Richard Unciano was a dedicated teacher, accomplished performer, lecturer, researcher, author, and scholar of southeast European and Near Eastern traditional music and dance. He was based in Southern California.
Richard was born into a multi-ethnic family and raised in Los Angeles, California. He was deeply immersed in or involved with the "real, unadulterated heritages and cultures" of several local ethnic communities since his first exposure to these traditions as a child through his mother, a lifelong enthusiast of Russian and Hungarian gypsy music since the 1920s, and through his neighborhood friends (most of whom are Armenian). One of Richard's earliest memories was attending the wedding of a family friend who was marrying woman of Russian background. During his childhood, Richard studied violin.
Richard attended the University of California at Berkeley on a full academic scholorship, majoring in Sociology after switching from Engineering Physics. After Berkeley, he worked in San Francisco for two years and became acquainted with a number of authentic "belly dancers" through an Iranian woman where he worked. Early recreational folk dance inspiration and influences were Gordon Engler and Rubi Vučeta.
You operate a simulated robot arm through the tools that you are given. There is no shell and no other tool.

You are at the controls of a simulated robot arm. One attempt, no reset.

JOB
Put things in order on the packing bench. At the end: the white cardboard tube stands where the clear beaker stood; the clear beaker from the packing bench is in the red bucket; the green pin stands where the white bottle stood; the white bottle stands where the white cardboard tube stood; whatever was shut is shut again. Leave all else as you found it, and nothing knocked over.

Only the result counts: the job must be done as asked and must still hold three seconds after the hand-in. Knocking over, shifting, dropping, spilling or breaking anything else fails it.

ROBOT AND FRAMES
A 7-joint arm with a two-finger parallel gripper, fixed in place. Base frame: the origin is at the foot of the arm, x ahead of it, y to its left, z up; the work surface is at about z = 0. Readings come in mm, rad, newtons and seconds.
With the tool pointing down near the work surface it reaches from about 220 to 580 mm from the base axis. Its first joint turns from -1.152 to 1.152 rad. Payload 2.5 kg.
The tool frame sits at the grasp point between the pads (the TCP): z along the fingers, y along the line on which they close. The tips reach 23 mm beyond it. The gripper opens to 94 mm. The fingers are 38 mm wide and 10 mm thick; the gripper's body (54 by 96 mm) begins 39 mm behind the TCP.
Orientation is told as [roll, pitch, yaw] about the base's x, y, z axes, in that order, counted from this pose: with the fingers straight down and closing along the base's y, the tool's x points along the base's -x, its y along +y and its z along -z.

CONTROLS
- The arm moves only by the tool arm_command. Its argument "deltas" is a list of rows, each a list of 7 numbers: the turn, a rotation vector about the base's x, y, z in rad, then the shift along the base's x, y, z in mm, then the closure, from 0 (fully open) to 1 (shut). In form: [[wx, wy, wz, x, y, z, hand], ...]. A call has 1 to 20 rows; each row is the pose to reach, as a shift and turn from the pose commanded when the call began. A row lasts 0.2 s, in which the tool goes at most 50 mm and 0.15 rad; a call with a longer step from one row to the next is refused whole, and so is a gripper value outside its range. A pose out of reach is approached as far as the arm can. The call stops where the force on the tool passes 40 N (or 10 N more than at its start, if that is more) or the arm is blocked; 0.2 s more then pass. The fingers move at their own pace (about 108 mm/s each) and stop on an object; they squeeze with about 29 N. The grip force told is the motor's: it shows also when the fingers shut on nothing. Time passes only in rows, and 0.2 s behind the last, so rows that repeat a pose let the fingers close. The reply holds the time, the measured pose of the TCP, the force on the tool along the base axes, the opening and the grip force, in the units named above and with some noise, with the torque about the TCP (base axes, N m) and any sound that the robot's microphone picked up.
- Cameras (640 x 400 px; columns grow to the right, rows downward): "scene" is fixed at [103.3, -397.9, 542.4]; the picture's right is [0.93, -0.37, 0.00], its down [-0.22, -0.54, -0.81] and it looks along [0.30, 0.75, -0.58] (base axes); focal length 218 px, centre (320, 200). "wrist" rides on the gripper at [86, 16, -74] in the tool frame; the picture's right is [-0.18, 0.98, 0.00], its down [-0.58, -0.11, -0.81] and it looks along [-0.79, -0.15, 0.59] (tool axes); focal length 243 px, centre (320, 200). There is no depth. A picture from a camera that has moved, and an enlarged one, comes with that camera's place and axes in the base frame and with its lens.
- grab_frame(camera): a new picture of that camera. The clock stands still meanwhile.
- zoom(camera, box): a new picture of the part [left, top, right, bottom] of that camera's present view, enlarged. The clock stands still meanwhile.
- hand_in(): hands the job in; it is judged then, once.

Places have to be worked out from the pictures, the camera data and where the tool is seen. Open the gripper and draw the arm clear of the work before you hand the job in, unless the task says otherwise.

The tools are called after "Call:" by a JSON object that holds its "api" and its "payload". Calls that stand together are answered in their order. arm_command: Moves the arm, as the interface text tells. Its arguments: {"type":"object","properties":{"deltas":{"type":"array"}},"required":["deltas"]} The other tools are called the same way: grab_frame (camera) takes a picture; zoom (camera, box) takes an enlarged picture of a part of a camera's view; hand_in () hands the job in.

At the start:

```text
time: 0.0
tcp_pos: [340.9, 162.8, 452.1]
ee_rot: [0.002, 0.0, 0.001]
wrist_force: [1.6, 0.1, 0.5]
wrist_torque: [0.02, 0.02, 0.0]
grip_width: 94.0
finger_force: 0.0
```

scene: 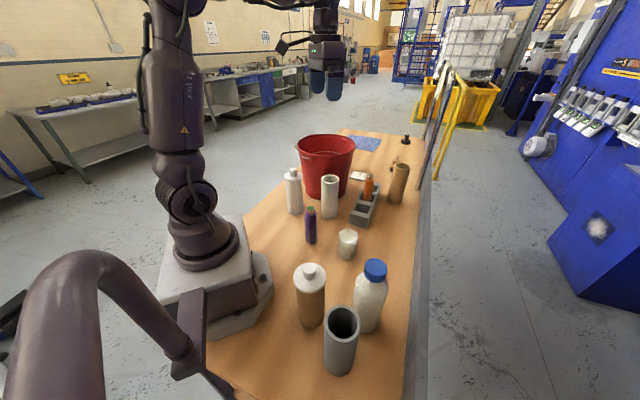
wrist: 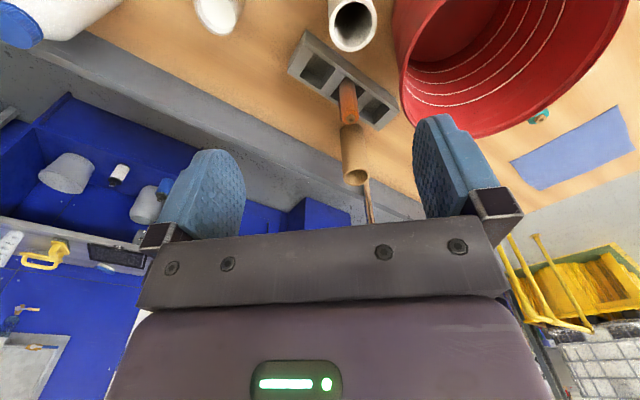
Richard taught courses at Los Angeles City College, California State Polytechnic University at Pomona, and Mount San Antonio College for many years. He also taught classes at Riverside Community College, Rio Hondo College, the American Armenian International College at La Verne, Saint Sarkis Armenian Apostolic Church A.C.Y.O. in Montebello, eight Los Angeles area Unified School Districts, Veselo Folk Dance Coffeehouse in Anaheim, Hadarim Folk Dance Center in Los Angeles, and The Intersection Folk Arts Center in Los Angeles, as well as innumerable master classes and workshops from San Diego to San Francisco to Las Vegas. Richard was the guest choreographer at numerous folk ensembles. His repertoire exceeded 1,300 dances and his personal collection of melodies was around 12,000.
Richard's associations included the Folk Dance Federation of California, South (Associate Member), Society for Ethnomusicology (Member), and the International Folk Music Council (Member).
To increase and improve his learning and understanding, Richard undertook three field research expeditions (1964, 1967, and 1970) for a total of 23 months. He began teaching the material he learned after his first two tours in 1967. Richard worked with and through the Academy of Athens, Bulgarian Academy of Sciences Folklore Section, Sofia Conservatory of Music, Serbian Ethnographic Institute, Turk Folklor Kurumu, and many other scholarly institutions and universities. He had the instruction of hundreds of teachers from such prominent, recognized, and respected artistic and academic authorities, such as Vasileos Papachristos (Thessaloniki, Greece), Raina Katsarova (Sofia, Bulgaria), Dojcin Matevski (Skopje, Macedonia), and Radmila Petrović (Beograd, Serbia), to the very sources themselves (villagers, Gypsies, miners, etc.) who were acknowledged to be the best by their peers. During the many Armenian picnics, banquets, and weddings he attended, for example, he learned three versions of Tamzara, two kinds of Sepastia Bar, two variants of Pompouri, and 18 of the 41 step combinations (figures) of Lezginka. Also, some of the Los Angeles Armenian musicians willingly played melodies for him that were transcribed or notated. At Macedonian picnics, he even picked up a clapping variation to the standard Pajduško.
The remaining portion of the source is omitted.